Trancredo famously brought up the specter of terrorists crossing the southern border in this ad:

And the boyz at Fox Noise have turned up the fear meter on more than one occasion:

But a new report from the General Accounting Office sheds new light on exactly where the nation's greatest border security threats exist ….and they aren't along the much patrolled southern border…but our remote and unmonitored northern one.

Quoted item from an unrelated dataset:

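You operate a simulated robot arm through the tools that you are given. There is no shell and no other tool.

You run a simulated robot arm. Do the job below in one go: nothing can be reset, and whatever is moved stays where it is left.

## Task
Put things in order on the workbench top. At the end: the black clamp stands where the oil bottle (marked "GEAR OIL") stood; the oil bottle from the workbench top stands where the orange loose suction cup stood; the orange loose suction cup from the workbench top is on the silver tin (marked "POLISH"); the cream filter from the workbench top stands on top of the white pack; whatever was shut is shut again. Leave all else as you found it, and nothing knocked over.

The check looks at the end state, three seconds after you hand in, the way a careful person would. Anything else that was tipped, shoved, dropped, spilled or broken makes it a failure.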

GAO investigators identified numerous border security vulnerabilities, both at ports of entry and at unmanned and unmonitored land border locations between the ports of entry. In testing ports of entry, undercover investigators carried counterfeit drivers’ licenses, birth certificates, employee identification cards, and other documents, presented themselves at ports of entry and sought admittance to the United States dozens of times. They arrived in rental cars, on foot, by boat, and by airplane. They attempted to enter in four states on the northern border (Washington, New York, Michigan, and Idaho), three states on the southern border (California, Arizona, and Texas), and two other states requiring international air travel (Florida and Virginia). In nearly every case, government inspectors accepted oral assertions and counterfeit identification provided by GAO investigators as proof of U.S. citizenship and allowed them to enter the country. In total, undercover investigators made 42 crossings with a 93 percent success rate

In its most recent work, GAO shifted its focus from ports of entry and primarily performed limited security assessments of unmanned and unmonitored areas between ports of entry. The names of the states GAO visited for this limited security assessment have been withheld at the request of CBP. In four states along the U.S.–Canada border, GAO found state roads that were very close to the border that CBP did not appear to monitor. In three states, the proximity of the road to the border allowed investigators to cross undetected, successfully simulating the cross-border movement of radioactive materials or other contraband into the United States from Canada. For example, in one apparently unmanned, unmonitored area on the northern border, the U.S. Border Patrol was alerted to GAO’s activities through the tip of an alert citizen. However, the responding U.S. Border Patrol agents were not able to locate the investigators and their simulated contraband. Also on the northern border, GAO investigators located several ports of entry in one state on the northern border that had posted daytime hours and were unmanned overnight. Investigators observed that surveillance equipment was in operation, but that the only preventive measure to stop an individual from crossing the border into the United States was a barrier across the road that could be driven around. GAO also identified potential security vulnerabilities on federally managed lands adjacent to the U.S.–Mexico border. GAO concluded that CBP faces significant challenges on the northern border, and that a determined cross-border violator would likely be able to bring radioactive materials or other contraband undetected into the United States by crossing the U.S.–Canada border at any of the assessed locations.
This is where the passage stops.